WORK REQUIRED: Repeat, without any change, the entries presented below. The answer is a JSON array that holds each line as a string and skips blank lines.

RECORDED INFORMATION:

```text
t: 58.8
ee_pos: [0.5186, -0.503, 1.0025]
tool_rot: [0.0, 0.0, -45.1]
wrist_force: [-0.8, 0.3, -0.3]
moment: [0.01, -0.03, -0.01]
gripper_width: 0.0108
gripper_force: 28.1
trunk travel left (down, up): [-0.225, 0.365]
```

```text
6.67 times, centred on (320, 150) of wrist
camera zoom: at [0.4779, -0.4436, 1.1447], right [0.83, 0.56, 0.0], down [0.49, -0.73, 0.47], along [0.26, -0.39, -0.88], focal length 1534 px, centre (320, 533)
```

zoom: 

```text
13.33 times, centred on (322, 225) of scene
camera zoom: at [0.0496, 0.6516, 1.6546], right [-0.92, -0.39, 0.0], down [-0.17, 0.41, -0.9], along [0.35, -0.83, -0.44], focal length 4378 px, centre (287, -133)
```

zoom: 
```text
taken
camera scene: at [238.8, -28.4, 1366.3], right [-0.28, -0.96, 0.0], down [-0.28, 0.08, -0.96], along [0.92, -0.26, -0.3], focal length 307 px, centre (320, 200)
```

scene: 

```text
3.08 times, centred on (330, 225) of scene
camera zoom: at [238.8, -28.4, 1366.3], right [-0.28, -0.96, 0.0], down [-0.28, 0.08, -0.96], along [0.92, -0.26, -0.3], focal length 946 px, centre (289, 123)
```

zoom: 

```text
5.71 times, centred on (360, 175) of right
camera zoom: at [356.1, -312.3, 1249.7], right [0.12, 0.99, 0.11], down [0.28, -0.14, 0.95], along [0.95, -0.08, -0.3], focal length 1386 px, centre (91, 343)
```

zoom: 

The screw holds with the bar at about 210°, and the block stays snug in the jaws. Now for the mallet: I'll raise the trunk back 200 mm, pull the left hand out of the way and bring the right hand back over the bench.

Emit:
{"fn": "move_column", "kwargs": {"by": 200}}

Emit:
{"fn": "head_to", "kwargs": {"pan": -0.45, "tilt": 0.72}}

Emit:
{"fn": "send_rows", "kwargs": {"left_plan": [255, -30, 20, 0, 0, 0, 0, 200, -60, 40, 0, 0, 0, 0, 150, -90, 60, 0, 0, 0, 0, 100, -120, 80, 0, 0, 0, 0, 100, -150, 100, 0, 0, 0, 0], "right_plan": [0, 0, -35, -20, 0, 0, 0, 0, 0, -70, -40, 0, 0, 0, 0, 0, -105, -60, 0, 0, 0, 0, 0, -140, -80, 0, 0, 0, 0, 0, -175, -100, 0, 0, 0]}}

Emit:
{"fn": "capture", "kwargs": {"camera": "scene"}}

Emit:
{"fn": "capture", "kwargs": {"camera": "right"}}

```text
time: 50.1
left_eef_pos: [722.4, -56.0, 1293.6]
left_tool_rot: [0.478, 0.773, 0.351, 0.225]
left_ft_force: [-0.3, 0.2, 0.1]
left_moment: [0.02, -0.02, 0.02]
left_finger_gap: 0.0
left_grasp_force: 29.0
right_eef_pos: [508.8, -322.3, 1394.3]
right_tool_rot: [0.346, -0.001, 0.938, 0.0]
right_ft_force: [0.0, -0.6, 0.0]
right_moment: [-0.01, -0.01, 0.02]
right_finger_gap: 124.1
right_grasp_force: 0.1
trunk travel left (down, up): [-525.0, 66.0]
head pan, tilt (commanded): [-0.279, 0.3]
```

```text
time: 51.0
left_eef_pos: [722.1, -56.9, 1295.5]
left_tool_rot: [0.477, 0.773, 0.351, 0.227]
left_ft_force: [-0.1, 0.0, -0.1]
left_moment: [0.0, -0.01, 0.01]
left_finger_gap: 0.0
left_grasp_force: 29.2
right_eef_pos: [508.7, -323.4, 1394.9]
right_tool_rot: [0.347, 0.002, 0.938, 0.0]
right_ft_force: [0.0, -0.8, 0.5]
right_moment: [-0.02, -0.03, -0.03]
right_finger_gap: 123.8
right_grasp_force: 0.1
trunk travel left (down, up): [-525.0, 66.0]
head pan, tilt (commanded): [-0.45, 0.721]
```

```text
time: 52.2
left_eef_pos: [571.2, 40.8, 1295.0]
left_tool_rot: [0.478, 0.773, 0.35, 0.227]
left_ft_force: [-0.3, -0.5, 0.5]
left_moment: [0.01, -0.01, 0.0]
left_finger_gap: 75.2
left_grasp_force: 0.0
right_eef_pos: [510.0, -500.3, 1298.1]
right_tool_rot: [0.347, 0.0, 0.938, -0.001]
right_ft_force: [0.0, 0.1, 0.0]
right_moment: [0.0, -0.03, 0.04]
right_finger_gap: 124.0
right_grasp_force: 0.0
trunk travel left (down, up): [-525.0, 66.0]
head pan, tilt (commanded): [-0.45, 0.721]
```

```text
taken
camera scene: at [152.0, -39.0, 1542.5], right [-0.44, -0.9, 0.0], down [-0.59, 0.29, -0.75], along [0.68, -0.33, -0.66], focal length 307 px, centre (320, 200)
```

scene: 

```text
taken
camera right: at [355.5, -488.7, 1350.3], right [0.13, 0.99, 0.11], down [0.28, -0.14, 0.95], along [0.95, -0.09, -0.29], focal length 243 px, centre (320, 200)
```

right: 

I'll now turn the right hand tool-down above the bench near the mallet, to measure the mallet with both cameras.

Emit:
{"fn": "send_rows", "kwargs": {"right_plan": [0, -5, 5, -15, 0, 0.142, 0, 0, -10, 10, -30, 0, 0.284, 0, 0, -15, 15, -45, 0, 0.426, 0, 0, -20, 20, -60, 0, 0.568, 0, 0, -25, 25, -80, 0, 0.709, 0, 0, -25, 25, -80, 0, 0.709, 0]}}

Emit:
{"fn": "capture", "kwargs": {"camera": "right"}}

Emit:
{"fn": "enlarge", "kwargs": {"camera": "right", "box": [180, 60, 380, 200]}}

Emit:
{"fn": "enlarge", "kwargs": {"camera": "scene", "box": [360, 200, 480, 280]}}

EXERCISE SOLUTION:
[
  "```text",
  "t: 58.8",
  "ee_pos: [0.5186, -0.503, 1.0025]",
  "tool_rot: [0.0, 0.0, -45.1]",
  "wrist_force: [-0.8, 0.3, -0.3]",
  "moment: [0.01, -0.03, -0.01]",
  "gripper_width: 0.0108",
  "gripper_force: 28.1",
  "trunk travel left (down, up): [-0.225, 0.365]",
  "```",
  "```text",
  "6.67 times, centred on (320, 150) of wrist",
  "camera zoom: at [0.4779, -0.4436, 1.1447], right [0.83, 0.56, 0.0], down [0.49, -0.73, 0.47], along [0.26, -0.39, -0.88], focal length 1534 px, centre (320, 533)",
  "```",
  "zoom: ",
  "```text",
  "13.33 times, centred on (322, 225) of scene",
  "camera zoom: at [0.0496, 0.6516, 1.6546], right [-0.92, -0.39, 0.0], down [-0.17, 0.41, -0.9], along [0.35, -0.83, -0.44], focal length 4378 px, centre (287, -133)",
  "```",
  "zoom: ",
  "```text",
  "taken",
  "camera scene: at [238.8, -28.4, 1366.3], right [-0.28, -0.96, 0.0], down [-0.28, 0.08, -0.96], along [0.92, -0.26, -0.3], focal length 307 px, centre (320, 200)",
  "```",
  "scene: ",
  "```text",
  "3.08 times, centred on (330, 225) of scene",
  "camera zoom: at [238.8, -28.4, 1366.3], right [-0.28, -0.96, 0.0], down [-0.28, 0.08, -0.96], along [0.92, -0.26, -0.3], focal length 946 px, centre (289, 123)",
  "```",
  "zoom: ",
  "```text",
  "5.71 times, centred on (360, 175) of right",
  "camera zoom: at [356.1, -312.3, 1249.7], right [0.12, 0.99, 0.11], down [0.28, -0.14, 0.95], along [0.95, -0.08, -0.3], focal length 1386 px, centre (91, 343)",
  "```",
  "zoom: ",
  "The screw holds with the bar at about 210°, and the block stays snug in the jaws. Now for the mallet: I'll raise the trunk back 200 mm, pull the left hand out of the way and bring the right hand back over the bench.",
  "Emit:",
  "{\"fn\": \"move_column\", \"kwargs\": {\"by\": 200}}",
  "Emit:",
  "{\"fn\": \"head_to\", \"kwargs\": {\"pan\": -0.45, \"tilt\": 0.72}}",
  "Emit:",
  "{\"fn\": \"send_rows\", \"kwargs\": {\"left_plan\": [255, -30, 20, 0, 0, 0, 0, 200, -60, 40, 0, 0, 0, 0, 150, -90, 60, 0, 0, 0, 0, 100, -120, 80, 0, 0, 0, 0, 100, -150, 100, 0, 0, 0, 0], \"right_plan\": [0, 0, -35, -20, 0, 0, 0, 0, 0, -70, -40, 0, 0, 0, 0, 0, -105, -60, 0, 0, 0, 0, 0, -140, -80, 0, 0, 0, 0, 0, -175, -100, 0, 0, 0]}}",
  "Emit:",
  "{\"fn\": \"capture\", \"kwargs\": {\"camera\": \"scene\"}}",
  "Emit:",
  "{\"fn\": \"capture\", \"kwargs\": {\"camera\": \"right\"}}",
  "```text",
  "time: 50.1",
  "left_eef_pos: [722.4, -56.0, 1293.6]",
  "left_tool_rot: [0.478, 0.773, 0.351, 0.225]",
  "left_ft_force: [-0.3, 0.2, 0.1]",
  "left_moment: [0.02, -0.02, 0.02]",
  "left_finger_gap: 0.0",
  "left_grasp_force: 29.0",
  "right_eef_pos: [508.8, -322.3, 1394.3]",
  "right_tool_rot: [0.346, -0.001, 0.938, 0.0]",
  "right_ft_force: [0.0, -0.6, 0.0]",
  "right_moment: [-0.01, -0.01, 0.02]",
  "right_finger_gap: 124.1",
  "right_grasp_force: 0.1",
  "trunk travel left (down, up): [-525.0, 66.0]",
  "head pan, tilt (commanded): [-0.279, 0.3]",
  "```",
  "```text",
  "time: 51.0",
  "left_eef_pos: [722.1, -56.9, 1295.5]",
  "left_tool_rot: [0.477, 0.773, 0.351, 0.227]",
  "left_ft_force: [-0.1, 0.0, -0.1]",
  "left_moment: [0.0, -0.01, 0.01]",
  "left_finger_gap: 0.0",
  "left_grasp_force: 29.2",
  "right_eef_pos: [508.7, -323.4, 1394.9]",
  "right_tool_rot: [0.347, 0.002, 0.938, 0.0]",
  "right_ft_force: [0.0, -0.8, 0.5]",
  "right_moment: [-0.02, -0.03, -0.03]",
  "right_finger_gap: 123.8",
  "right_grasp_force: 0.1",
  "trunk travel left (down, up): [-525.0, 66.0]",
  "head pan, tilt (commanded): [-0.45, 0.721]",
  "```",
  "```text",
  "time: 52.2",
  "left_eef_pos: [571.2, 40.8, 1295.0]",
  "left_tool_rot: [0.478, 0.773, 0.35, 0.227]",
  "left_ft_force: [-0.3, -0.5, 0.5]",
  "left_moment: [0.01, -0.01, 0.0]",
  "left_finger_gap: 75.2",
  "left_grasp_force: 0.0",
  "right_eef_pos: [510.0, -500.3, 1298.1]",
  "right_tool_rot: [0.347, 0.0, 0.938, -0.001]",
  "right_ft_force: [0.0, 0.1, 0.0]",
  "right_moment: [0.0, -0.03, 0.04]",
  "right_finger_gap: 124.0",
  "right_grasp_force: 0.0",
  "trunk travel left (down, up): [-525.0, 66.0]",
  "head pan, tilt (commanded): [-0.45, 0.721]",
  "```",
  "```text",
  "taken",
  "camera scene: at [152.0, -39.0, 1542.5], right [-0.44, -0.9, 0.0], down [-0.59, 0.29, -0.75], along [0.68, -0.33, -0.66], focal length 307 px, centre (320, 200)",
  "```",
  "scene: ",
  "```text",
  "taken",
  "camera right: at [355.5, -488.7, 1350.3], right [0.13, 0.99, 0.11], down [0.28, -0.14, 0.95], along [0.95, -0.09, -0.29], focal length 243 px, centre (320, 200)",
  "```",
  "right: ",
  "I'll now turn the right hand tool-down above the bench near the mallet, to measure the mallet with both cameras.",
  "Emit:",
  "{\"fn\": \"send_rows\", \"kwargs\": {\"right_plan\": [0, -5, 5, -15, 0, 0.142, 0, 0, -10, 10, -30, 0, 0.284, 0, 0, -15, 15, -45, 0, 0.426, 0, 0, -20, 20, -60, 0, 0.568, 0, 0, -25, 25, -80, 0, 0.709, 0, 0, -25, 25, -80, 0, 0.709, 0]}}",
  "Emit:",
  "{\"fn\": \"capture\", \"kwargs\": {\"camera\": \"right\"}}",
  "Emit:",
  "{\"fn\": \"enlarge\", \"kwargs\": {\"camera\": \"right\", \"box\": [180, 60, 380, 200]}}",
  "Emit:",
  "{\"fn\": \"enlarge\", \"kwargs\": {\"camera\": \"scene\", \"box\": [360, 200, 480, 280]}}"
]